__Stated problem 1__
Make a faithful copy of the reading passage.

[Start of Available records]

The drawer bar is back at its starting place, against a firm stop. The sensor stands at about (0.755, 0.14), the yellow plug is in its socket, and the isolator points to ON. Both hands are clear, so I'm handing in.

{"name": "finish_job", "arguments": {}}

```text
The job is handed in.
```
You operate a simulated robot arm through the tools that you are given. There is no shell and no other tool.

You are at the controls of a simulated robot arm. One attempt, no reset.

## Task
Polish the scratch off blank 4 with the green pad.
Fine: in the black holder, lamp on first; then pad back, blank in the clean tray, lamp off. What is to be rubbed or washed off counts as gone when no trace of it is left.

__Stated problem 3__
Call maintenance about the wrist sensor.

[End of Available records]
[Start of Reading passage]

El cuerpo
no es una propiedad del yo, ni un objeto, ni un instrumento de nada. El
cuerpo es lo que eres, tanto como tu mente; y tal como seas, te reflejará con
absoluta fidelidad. Si eres miedoso tu centro de gravedad se elevará hacia
arriba y, cuanto más lo seas, más arriba estará y más obvio resultará el
desequilibrio. Tu ego te tendrá atenazado de tal forma que contraerá todos tus músculos
creando una coraza, y desde tu abdomen -que es donde debiera estar-, tu centro
de gravedad ascenderá hacia tu pecho, desequilibrándolo todo.

[End of Reading passage]

__Stated problem 2__
Repeat exactly, and only, the lines from the one containing "You operate a" through the one containing "Polish the scratch", both included.

__Task answer 1__
El cuerpo
no es una propiedad del yo, ni un objeto, ni un instrumento de nada. El
cuerpo es lo que eres, tanto como tu mente; y tal como seas, te reflejará con
absoluta fidelidad. Si eres miedoso tu centro de gravedad se elevará hacia
arriba y, cuanto más lo seas, más arriba estará y más obvio resultará el
desequilibrio. Tu ego te tendrá atenazado de tal forma que contraerá todos tus músculos
creando una coraza, y desde tu abdomen -que es donde debiera estar-, tu centro
de gravedad ascenderá hacia tu pecho, desequilibrándolo todo.

__Task answer 2__
You operate a simulated robot arm through the tools that you are given. There is no shell and no other tool.

You are at the controls of a simulated robot arm. One attempt, no reset.

## Task
Polish the scratch off blank 4 with the green pad.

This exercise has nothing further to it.